• [Document extract]:
■ ■ ■ ■ ■ ■ ■

Foto: Lilian e Rogério com os militares da FAB na chegada ao Brasil - Fotos: Acervo pessoal

Por Fernando Azevêdo, exclusivo para o BZN:


- A nutricionista norte-rio-grandense Lilian Lins, 45, chegou a Israel no dia em que o primeiro ataque do grupo extremista palestino Hamas ocorreu, 7 de outubro. Na ocasião, ela integrava uma comitiva de 25 potiguares que pretendia realizar uma peregrinação cristã no país, conhecido como “Terra Santa”. Acompanhada do esposo, o empresário Rogério Barreto Drummond, 45, Lilian testemunhou por cinco dias a tensão do conflito, que se estende até hoje e já atingiu a marca de 4.200 mortos.

 

Tal comitiva era liderada pelos padres Francisco Fernandes e Luís Paulo, em viagem realizada pela empresa Arituba. Lilian Lins chegou ao Brasil no dia 12, no segundo voo da Operação Voltando em Paz, da Força Aérea Brasileira (FAB). Ela conta que, inicialmente, pensava muito nos dias que viveu em Israel. Após dois anos de preparação, finalmente Lilian embarcara rumo à “Terra Santa”, onde, pela tradição cristã, Jesus Cristo viveu, morreu e ressuscitou.

■ ■ ■ ■ ■ ■ ■

• [Given material]:
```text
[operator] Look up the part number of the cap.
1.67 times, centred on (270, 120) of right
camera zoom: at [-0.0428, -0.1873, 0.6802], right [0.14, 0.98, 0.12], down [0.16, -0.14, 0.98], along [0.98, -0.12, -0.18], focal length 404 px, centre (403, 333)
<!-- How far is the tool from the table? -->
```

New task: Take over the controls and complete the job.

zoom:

■ ■ ■ ■ ■ ■ ■

• [Problem set]:
**a.** Could you quote the document extract from "Por Fernando Azevêdo, exclusivo" up to and including "de 4.200 mortos."?
**b.** Supply the part of the document extract that comes after its last sentence.

• [Solved problems]:
**a.**
Por Fernando Azevêdo, exclusivo para o BZN:


- A nutricionista norte-rio-grandense Lilian Lins, 45, chegou a Israel no dia em que o primeiro ataque do grupo extremista palestino Hamas ocorreu, 7 de outubro. Na ocasião, ela integrava uma comitiva de 25 potiguares que pretendia realizar uma peregrinação cristã no país, conhecido como “Terra Santa”. Acompanhada do esposo, o empresário Rogério Barreto Drummond, 45, Lilian testemunhou por cinco dias a tensão do conflito, que se estende até hoje e já atingiu a marca de 4.200 mortos.

**b.**
 

Mas, no primeiro dia, o sonho foi interrompido por uma guerra que logo repercutiu no mundo inteiro. Os ataques contra Israel começaram dia 7 e foram aos poucos percebidos pela comitiva da qual Lilian fazia parte. “No lugar da paz, encontrei a guerra, no lugar do amor, o ódio e, no lugar da paixão, o desejo de matar”, relata em um texto que escreveu para processar esses momentos.

 

Chegando ao Rio Grande do Norte, a nutricionista sentiu a necessidade de participar de um retiro de silêncio, em que visou reconectar-se ao mundo e à natureza. “Acho que logo que eu cheguei, realmente… Você começa a falar, chora, mas agora eu já estou bem melhor”, diz.

 

Em seu relato, fé, esperança e medo se misturam. Conforme o planejado, a peregrinação duraria nove dias, com mais quatro dias de passeios (em Tel Aviv e em Lisboa). Lilian diz que queria viver uma experiência: “Para minha mente, o melhor era eu esquecer tudo que aconteceu, mas, para o meu espírito, a pior possibilidade que existe seria esquecer [...] Quando você vai para a Terra Santa, você quer viver uma experiência com Deus, com Jesus. E essa foi a experiência que Ele me deu”, diz. “A minha experiência era essa, então eu não posso esquecer e não posso chegar na vida real e relativizar tudo que aconteceu”, acrescenta.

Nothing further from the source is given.